UK banks ‘aided Nigeria corruption’

Five leading UK banks failed to adequately check funds they accepted from politicians accused of graft, watchdog says.

HSBC sign
HSBC has described Global Witness’s allegations as “misguided” [EPA]

High street banks in the United Kingdom could have helped fuel corruption in Nigeria by accepting millions of dollars in deposits from dubious politicians in the west African nation, an international corruption watchdog said.

In a 40 page report released on Sunday, Global Witness said that five leading banks have failed to adequately investigate the source of tens of millions of dollars taken from two Nigerian governors accused of corruption. 

“Banks are quick to penalise ordinary customers for minor infractions but seem to be less concerned about dirty money passing through their accounts,” Robert Palmer, a campaigner at Global Witness,  wrote on the group’s website.

“Large scale corruption is simply not possible without a bank willing to process payments from dodgy sources, or hold accounts for corrupt politicians.”

Global Witness acknowledged that in accepting the money, Barclays, NatWest, Royal Bank of Scotland (RBS) and HSBC, as well as Switzerland’s UBS, might not have broken the law, but noted that the Financial Services Authority (FSA) must do more to prevent money laundering through British banks.
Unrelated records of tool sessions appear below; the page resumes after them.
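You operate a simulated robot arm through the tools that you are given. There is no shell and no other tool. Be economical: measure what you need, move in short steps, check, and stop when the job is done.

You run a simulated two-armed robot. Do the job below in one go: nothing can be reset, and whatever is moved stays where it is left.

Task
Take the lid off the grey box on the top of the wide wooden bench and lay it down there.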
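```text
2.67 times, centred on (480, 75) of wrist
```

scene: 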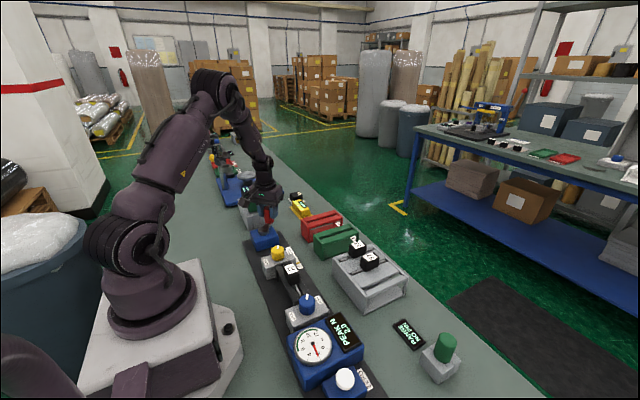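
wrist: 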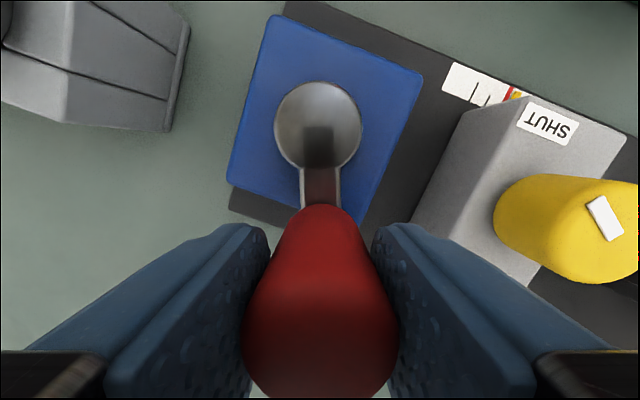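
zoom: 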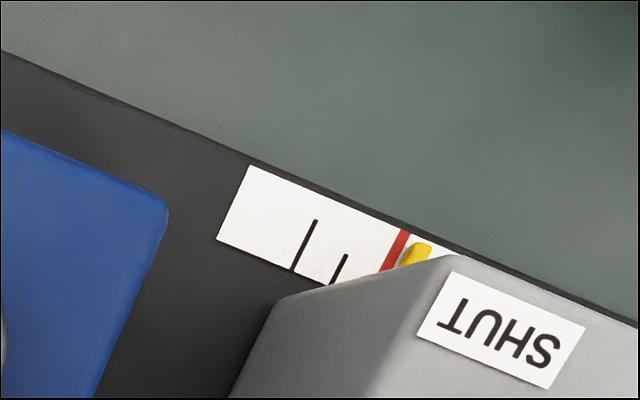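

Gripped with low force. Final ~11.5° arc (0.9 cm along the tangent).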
“The FSA needs to do much more to prevent banks from facilitating corruption. As yet, no British bank has been publicly fined or even named by the regulators for taking corrupt funds, whether willingly or through negligence,” Global Witness said in the report.

“This is in stark contrast to the United States, where banks have been fined hundreds of millions of dollars for handling dirty money.”

‘Deeply disappointed’

HSBC dismissed the allegations in the “International Thief Thief” report, saying that it had taken the lead in tackling holes in the financial system, particularly regarding funds from “politically exposed persons” (PEPs) deemed to pose a higher money laundering risk.

“As a bank that has been at the very forefront of developing global PEP guidance over the last decade, we are deeply disappointed with these misguided allegations,” a spokesman for HSBC told the Reuters news agency.

“Rest assured, rigorous and robust compliance procedures were followed diligently. To ignore this is to ignore the facts.”

Barclays, HSBC and UBS are all members of the Wolfsberg Group, an international body set up in 2000 to try to improve global anti-money laundering procedures.

Global Witness said its findings were based on court documents from cases the Nigerian government has brought in London in an attempt to get funds returned that it said were stolen by two former state governors: Diepreye Alamieyeseigha of Bayelsa state and Joshua Dariye of Plateau state.

Alamieyeseigha was accused of corruption after he was caught with about $1.6m in cash at his London home. He was briefly jailed in Nigeria after pleading guilty to embezzlement and money laundering charges two years later.

Dariye was arrested in 2004 in London and was found to have purchased properties worth millions of dollars even though his legitimate earnings amounted to the equivalent of $63,500 a year.

He returned to Nigeria, where the anti-corruption agency has accused him of looting public funds. He has denied any wrongdoing.

Corruption ranking

The report did not provide any evidence that the funds accepted by the banks were the direct proceeds of any crime.

Africa’s most populous nation is regularly ranked one of the most corrupt countries in the world. It ranked 130th out 180 nations in Transparency International’s list of country’s perceived as most transparent in 2009. 

Most of its 150 million people survive on $2 a day or less, yet the country is one of the world’s top champagne importers and its wealthiest residents are among the continent’s richest.

Nuhu Ribadu, the former head of its anti-corruption agency, has estimated that corruption and mismanagement swallow up about 40 per cent of Nigeria’s annual oil income.

“Without access to the international financial system, it would be much harder for corrupt politicians from the developing world to loot their treasuries or accept bribes,” Global Witness said in its report.